It allowed the World Trade Organization to wilt, opening the door yet further to an international system dominated by states that reject liberal rules and laws.
 
Perhaps most important, President Trump deliberately sowed division among the American people, leaving the state critically weakened and poorly positioned to play a constructive global role under any successor.
 
President Biden has, at the very least, slowed down the decline in America’s influence. However imperfectly, he has recommitted to NATO, and to pursuing multilateral solutions to international problems. He has also made a genuine effort – thus far unsuccessful – to bring Americans together.
 
If you believe, as I do, that one of the gravest threats to Canadian interests today is the dissolution of a US-led liberal international order, then it is hard to see President Biden’s ascent to power in anything but positive terms.
 
The real question, as we head into 2022, is not whether the lives of Canadian representatives in Washington have gotten easier since Biden took office, it’s whether his efforts to bring calm to America and restore US influence in the world will be sufficient to prevent the collapse of a system that is key to Canada’s long-term security and prosperity.  
 
***
On Canada-US relations, see Stephen Azzi’s Reconcilable Differences and Robert Bothwell’s Your Country, My Country. The official Canadian government view can be found here. Canada’s current ambassador to the United States, Kirsten Hillman, is outstanding. She recently spoke with Politico about the state of Canada-US relations. You can find the interview here.
 
***
To be notified of my next post, follow me on Twitter @achapnick. 

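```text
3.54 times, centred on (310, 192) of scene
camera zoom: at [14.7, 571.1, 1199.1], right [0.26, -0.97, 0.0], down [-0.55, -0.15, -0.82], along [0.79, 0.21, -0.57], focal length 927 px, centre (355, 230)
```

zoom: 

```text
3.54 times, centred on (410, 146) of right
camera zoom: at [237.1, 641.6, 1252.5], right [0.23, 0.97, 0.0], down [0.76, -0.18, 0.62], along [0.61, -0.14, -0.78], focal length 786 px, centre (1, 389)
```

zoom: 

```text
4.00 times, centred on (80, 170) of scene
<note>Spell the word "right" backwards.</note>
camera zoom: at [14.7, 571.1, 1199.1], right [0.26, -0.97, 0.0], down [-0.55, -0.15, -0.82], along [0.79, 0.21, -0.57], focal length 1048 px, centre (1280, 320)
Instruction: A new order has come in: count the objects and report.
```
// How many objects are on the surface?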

You can subscribe to my newsletter at https://buttondown.email/achapnick.
1 Comment
Lowell Thomas
1/4/2022 09:36:09 am

I think that Dr Chapnick has addressed the key issues, but perhaps has not fully highlighted what I believe is President Biden’s most critical issue that impacts the entire world, the disenfranchisement of the American people. Much has been written of late of the polarization of the American public, and the inability of the US government to overcome party politics. With this continued internal American conflict, the USA is unable to project or be the leader of the international democratic order. Even if it is unintentional collateral damage, the current state of the USA is a weak link to be exploited by adversaries. This is where President Biden needs to spend much of his political capital. This will prove beneficial in the long term for most nations including Canada. I agree that it is better than it was, and that there will always be challenges in our relationship with the USA.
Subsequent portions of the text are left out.